Your goal: Look through the data for the string "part". Copy every line where it is found.

* start Dataset excerpt *

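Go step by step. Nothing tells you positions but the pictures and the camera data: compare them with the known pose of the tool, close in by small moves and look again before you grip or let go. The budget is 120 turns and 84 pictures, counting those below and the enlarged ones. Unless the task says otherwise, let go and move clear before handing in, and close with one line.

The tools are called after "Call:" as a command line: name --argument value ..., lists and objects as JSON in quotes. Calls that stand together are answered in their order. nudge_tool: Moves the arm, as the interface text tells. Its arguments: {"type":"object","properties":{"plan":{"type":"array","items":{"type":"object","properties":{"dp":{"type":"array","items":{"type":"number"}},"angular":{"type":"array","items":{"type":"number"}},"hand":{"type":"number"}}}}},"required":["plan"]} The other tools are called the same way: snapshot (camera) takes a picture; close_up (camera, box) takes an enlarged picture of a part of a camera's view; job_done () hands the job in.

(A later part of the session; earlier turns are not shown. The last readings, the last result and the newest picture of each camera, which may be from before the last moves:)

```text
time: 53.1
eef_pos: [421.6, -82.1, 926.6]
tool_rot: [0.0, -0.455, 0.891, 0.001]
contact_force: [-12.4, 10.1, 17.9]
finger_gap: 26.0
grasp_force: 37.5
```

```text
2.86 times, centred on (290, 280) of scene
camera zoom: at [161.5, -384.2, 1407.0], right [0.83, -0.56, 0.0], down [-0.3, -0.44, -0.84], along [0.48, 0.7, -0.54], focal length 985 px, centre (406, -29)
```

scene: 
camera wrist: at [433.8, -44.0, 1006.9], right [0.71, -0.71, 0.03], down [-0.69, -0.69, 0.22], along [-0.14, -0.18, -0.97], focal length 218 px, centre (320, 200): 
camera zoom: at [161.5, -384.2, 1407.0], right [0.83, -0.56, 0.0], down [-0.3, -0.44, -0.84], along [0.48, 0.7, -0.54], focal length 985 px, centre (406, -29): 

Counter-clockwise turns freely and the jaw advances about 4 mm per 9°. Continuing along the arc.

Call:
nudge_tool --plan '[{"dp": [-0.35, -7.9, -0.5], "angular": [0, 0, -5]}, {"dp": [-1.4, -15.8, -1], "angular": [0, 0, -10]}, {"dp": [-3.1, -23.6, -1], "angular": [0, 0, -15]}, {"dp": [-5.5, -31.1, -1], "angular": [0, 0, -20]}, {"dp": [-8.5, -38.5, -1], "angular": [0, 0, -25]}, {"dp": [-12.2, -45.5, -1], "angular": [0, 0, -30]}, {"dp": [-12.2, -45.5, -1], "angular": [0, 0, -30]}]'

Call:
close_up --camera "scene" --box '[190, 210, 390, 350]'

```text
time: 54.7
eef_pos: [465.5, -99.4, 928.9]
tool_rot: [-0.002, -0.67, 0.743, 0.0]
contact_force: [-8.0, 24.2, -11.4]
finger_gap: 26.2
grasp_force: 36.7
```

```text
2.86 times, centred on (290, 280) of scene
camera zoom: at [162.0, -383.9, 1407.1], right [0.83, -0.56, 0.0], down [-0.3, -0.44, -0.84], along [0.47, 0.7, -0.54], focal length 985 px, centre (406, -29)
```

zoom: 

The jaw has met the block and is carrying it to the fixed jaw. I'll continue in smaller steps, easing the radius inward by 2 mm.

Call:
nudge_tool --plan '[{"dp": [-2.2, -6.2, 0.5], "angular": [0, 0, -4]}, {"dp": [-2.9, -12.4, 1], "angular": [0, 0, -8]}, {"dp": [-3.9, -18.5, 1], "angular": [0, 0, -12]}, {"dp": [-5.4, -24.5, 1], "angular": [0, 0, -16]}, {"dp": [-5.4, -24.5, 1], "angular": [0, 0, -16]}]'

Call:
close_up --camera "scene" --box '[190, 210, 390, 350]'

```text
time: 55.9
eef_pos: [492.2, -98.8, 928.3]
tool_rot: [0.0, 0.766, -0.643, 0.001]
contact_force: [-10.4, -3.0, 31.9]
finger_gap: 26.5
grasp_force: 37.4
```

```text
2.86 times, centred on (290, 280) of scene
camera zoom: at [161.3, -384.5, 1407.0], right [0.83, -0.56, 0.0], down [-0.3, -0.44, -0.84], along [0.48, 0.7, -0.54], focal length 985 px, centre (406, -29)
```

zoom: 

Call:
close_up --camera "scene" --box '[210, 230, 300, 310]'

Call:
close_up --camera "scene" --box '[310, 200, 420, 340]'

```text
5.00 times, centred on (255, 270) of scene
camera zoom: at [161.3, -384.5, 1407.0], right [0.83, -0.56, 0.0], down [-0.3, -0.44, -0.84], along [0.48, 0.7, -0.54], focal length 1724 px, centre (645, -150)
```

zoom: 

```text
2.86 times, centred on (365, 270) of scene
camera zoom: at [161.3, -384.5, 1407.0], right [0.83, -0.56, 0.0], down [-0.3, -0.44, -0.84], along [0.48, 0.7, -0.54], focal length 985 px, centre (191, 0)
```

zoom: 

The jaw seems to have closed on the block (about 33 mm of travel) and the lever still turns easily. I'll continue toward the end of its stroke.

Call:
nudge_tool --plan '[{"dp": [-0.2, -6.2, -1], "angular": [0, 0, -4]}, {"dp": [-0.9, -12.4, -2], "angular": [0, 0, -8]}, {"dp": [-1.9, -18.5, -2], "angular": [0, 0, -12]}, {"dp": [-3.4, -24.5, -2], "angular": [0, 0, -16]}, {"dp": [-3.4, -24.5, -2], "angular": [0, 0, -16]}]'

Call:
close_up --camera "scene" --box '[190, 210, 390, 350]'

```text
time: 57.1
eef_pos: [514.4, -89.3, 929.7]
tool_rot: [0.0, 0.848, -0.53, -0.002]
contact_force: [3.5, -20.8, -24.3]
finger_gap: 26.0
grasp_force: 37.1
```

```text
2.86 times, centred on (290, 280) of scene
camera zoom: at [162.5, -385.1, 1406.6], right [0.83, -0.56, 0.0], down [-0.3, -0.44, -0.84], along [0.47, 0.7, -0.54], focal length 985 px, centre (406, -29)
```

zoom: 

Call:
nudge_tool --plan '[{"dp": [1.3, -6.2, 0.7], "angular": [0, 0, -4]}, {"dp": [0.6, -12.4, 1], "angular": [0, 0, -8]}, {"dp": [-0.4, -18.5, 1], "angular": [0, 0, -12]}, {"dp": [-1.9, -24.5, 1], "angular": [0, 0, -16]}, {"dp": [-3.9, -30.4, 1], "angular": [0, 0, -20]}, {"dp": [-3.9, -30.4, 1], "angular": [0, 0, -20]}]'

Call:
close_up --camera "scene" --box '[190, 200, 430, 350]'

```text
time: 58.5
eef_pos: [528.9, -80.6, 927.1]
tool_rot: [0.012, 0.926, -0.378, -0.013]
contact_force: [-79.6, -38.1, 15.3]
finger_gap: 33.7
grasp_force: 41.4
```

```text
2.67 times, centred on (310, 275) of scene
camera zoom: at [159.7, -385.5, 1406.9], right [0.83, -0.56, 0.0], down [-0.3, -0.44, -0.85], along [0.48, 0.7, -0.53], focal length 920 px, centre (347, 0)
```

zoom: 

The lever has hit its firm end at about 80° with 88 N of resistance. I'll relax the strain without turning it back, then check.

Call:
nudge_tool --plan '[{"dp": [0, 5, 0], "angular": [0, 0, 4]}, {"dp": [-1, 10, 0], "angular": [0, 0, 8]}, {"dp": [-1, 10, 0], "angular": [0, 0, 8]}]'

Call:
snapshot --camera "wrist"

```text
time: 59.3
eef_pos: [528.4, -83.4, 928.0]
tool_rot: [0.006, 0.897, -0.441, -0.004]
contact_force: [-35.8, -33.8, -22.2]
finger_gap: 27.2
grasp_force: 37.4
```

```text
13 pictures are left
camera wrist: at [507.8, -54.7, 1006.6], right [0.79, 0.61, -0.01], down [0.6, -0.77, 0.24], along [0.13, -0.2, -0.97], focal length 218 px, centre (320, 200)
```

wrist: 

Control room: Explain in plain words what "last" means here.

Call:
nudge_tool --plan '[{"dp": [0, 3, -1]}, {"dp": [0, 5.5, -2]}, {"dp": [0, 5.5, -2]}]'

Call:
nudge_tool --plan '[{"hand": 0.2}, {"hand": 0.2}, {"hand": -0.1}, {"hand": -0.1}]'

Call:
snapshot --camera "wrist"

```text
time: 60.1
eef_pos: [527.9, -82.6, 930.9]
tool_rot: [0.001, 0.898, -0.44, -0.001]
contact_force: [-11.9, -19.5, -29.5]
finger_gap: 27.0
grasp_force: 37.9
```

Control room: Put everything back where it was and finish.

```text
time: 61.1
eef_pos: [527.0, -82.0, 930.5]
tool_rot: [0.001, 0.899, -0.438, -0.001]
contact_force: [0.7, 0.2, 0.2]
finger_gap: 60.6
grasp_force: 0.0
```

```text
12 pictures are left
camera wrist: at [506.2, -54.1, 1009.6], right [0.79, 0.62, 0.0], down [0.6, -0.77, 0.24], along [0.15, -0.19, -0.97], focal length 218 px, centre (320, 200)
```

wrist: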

* end Dataset excerpt *

The answer:
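The tools are called after "Call:" as a command line: name --argument value ..., lists and objects as JSON in quotes. Calls that stand together are answered in their order. nudge_tool: Moves the arm, as the interface text tells. Its arguments: {"type":"object","properties":{"plan":{"type":"array","items":{"type":"object","properties":{"dp":{"type":"array","items":{"type":"number"}},"angular":{"type":"array","items":{"type":"number"}},"hand":{"type":"number"}}}}},"required":["plan"]} The other tools are called the same way: snapshot (camera) takes a picture; close_up (camera, box) takes an enlarged picture of a part of a camera's view; job_done () hands the job in.
(A later part of the session; earlier turns are not shown. The last readings, the last result and the newest picture of each camera, which may be from before the last moves:)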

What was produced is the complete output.